The goal of the workshop was to enable the students to talk about the war. This includes :
• How it affects them on a daily basis
• How it affects their lives and families, and
• How it affects their ability to concentrate and succeed in school.

These children have continuously been exposed to life-threatening missile attacks and yet have not had the opportunity to talk about the war or about their feelings and their fears.

They were very responsive to the workshops. They enjoyed the relaxed atmosphere and participated fully. They enjoyed the coloring and hands-on aspects of the workshops as well as the chance to talk about how they were feeling and readjusting to a war that seems to have no end.

The students spoke of a variety of thoughts and reactions:
• How frightened they are during missile attacks
• How they live in perpetual fear that they will not hear the siren or reach the shelter in time
• How they are afraid of being hurt or killed
• How they are afraid that their parents, siblings or friends will be hurt or killed.

Many of the students described their fears that the siren will go off while they are showering or sleeping and they will not be able to get to a safe place in time. Many of them talked about running to shelters with young siblings in their arms. They also spoke about how difficult it is for them to fall asleep at night or to concentrate in school. They are petrified that they will fail all of their exams because they have severe difficulty concentrating in school and learning the required material. Many of the students discussed how the war is affecting their families and especially their siblings.

The students talked about feeling anxious, crying more often than usual, not being able to concentrate, fighting with their siblings and friends, and a general feeling of sadness.
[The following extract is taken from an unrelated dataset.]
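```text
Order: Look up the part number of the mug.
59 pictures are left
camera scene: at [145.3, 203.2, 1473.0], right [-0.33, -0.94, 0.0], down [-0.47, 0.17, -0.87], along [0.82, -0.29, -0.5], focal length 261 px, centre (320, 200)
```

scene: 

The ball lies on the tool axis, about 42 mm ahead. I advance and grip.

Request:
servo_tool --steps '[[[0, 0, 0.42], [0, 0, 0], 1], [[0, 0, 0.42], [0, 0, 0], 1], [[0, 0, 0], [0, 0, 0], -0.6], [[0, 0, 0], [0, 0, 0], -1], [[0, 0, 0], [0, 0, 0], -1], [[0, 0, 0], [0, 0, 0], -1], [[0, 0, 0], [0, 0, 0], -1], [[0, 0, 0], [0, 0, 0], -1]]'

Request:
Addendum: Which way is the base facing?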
They talked a great deal about the fact that missiles have fallen in the school grounds or near their homes. They are convinced that the terrorists have their school schedules and fire the missiles when they are walking to and from school and during recess. How can they feel safe in school or at home when missiles have fallen in the exact places where they are supposed to feel safe?


All of the children expressed a real fear and anxiety that the war will get worse. Most of them are petrified that as the war continues, they, their families or friends will be the next victims. The fear that the war will get worse and that they are helpless to control it or prevent it is a recurring theme that was brought up in all of the workshops. They are petrified of losing their homes.

The students in Ramat Bet Shemesh expressed many of the same concerns as other children. One difference was the concern they expressed for their mothers. They described their mothers as being frightened, nervous and crying a lot. Most felt that they often had too many responsibilities for younger siblings because their mothers were so stressed by the situation. Many felt that they had no one to talk to about their personal fears and feelings.

During the workshops all of the students are helped to identify the feelings they are experiencing concerning the war. Putting a name to these feelings often provides the child with a sense of control and relief.

The most important part of the workshop is to help the students develop a personal toolbox which helps them cope with their fears and feelings. The toolbox also helps them cope with future traumas or missile attacks. The students were enthusiastic about building this personal toolbox and expressed positive feelings upon completion of the toolbox. Relaxation and visualization techniques were introduced to help them learn to calm themselves down and find their own safe place within.

Future Intervention

It is imperative that every child and teenager who has been exposed to recurrent missile attacks in Israel receives the post-trauma intervention workshop. Many of the children and teenagers also indicate a need for therapy groups to help them deal with their PTSD and the war that doesn’t end.